My Song is Love Unknown

What man of you, having an hundred sheep, if he lose one of them,
doth not leave the ninety and nine in the wilderness,
and go after that which is lost, until he find it? ~ Luke 15:4
 
* * * * *
I am the good shepherd:
the good shepherd giveth his life for the sheep.
~ John 10:11

It's mid-February, the most common time for Ash Wednesday (February 13 this year) and the beginning of Lent. This is the period each year when believers traditionally engage in prayer, repentance, and self-denial in preparation to mark the death and resurrection of Jesus Christ during Holy Week and Easter Sunday. By historical coincidence, perhaps, people in many countries around the world also observe St. Valentine's Day on February 14th. These observances wouldn't seem to have much in common, unless one remembers that the death and resurrection of Jesus climax the greatest love story ever told--the one that makes the difference between eternal death and eternal life for each and every one of us.

Christ Enters Jerusalem

Most people in the western world are familiar with the story of Christ's triumphal entry into Jerusalem on a donkey; His Last Supper with the Disciples; His agony in the Garden of Gethsemane; His betrayal by Judas Iscariot and arrest by the Temple guards; his "trials" before the Sanhedrin and Pontius Pilate; Pilate's acquiescence in the mob's demand that he free the murderer Barabbas instead of Jesus; Christ's crucifixion, death, and burial in Joseph's tomb; and His Resurrection on the third day thereafter. But, perhaps largely due to the frequency of its hearing, even Christians tend to approach it as just that: a colorful, interesting story involving things done and said by Jesus and those around him over 2000 years ago, the stuff of epic movies. Too often we don't really experience the story personally, or fully appreciate our own role in it--or that it goes on, even now.
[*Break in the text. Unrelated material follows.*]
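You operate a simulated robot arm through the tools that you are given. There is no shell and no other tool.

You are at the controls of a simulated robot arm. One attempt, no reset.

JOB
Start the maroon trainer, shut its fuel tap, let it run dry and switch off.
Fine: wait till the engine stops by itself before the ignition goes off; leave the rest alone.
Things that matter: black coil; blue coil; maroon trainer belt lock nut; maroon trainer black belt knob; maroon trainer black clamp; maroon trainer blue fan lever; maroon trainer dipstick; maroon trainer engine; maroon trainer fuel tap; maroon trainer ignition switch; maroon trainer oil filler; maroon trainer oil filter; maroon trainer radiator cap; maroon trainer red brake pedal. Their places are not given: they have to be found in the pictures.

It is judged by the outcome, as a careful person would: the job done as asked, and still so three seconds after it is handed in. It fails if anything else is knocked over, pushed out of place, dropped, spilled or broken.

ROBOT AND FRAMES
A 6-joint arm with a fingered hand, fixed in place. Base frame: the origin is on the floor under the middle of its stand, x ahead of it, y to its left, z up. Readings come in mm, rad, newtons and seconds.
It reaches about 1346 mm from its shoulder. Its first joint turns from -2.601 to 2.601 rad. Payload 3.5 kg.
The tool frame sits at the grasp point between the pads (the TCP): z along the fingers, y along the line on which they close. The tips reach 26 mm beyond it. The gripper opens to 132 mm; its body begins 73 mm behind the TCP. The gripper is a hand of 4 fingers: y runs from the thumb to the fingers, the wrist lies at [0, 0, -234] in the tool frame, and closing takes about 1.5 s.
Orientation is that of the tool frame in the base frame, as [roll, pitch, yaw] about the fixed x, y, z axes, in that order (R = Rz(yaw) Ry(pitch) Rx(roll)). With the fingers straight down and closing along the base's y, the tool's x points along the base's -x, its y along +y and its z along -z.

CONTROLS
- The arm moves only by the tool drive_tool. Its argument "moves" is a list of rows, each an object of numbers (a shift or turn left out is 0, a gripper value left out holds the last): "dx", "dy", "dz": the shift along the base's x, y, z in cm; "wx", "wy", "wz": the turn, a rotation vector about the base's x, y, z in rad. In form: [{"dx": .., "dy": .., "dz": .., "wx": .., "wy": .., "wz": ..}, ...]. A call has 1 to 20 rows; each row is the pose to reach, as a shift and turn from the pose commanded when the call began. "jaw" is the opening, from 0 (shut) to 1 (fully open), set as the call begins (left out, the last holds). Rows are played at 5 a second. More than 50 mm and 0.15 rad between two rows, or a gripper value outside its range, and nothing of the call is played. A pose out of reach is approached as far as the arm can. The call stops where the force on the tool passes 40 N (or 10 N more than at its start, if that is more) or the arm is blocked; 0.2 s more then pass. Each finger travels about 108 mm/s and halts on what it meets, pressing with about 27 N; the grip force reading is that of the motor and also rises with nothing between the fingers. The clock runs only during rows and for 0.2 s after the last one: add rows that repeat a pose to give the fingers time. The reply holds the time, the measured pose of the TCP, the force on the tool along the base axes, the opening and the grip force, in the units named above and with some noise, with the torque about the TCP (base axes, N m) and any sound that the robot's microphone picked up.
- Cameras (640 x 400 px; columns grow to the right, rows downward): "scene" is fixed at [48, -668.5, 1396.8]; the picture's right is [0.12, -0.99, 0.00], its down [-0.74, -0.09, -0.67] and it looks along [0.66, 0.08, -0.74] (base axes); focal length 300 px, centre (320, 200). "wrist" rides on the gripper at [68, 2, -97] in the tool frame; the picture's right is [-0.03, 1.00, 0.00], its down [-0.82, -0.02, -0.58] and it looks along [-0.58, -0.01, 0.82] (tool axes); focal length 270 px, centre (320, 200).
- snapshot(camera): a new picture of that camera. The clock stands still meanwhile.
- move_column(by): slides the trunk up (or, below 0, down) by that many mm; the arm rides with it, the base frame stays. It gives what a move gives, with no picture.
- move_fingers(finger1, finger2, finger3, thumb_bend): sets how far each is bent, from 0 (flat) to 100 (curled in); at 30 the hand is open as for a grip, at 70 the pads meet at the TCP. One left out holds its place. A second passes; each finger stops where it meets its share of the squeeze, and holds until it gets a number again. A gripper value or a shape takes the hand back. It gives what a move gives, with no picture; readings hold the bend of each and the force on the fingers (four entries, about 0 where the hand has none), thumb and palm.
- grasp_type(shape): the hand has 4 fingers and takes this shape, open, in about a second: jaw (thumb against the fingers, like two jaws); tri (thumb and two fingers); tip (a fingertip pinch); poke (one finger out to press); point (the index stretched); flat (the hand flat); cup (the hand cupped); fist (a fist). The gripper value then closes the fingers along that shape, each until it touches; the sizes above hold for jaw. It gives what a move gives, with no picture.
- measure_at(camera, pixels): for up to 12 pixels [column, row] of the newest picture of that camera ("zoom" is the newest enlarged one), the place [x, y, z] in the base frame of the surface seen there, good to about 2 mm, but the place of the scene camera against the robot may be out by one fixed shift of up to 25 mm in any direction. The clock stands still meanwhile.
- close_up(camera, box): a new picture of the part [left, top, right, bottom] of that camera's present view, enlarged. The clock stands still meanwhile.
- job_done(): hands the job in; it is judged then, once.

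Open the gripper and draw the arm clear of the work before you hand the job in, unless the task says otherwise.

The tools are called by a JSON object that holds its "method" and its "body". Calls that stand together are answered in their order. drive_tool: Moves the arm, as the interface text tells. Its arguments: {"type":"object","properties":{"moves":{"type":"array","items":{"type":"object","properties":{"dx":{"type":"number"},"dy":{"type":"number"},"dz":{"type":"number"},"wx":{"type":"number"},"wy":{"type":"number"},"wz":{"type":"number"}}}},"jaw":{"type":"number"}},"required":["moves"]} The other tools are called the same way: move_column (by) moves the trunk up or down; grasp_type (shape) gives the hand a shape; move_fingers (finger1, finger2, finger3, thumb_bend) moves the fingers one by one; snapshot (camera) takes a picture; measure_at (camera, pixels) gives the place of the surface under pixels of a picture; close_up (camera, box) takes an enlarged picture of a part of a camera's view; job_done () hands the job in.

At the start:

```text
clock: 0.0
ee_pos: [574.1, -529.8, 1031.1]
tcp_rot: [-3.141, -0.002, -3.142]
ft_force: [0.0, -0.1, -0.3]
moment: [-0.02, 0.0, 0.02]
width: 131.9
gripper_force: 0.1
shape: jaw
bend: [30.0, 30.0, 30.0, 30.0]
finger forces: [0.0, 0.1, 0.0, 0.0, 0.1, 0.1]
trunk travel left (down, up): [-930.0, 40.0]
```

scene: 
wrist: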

Agony In The Garden, by Carl Bloch

To do so, we have to understand the purpose and the force behind everything that happened that fateful week, and that it was all for us--not just for mankind collectively, but for each one of us, individually. The purpose was our own salvation from sin, so that we could share eternal happiness with our Father and Lord. The force was Love--a love vaster than the Universe and older than Time, yet as immediate and personal as you and I this moment; a love that satisfies both absolute justice and infinite mercy. It is a love that extends to all people and to each individual, as if you were the only person ever born who needed salvation from sin, as if Christ came to this earth, lived and taught, suffered and died on the cross, and rose from the dead specifically to save [your name here] alone (Luke 15:4, 7). It was for YOU He did all this, and to pay for all YOUR wrongs, great or small. It was done not grudgingly, but willingly, even before you were born or had ever heard of Him, and regardless of anything and everything you would ever do, no matter how deep your ignorance or contempt of Him. It is a love beyond rational comprehension and entirely unconditional, having nothing to do with deserving or worthiness--except His.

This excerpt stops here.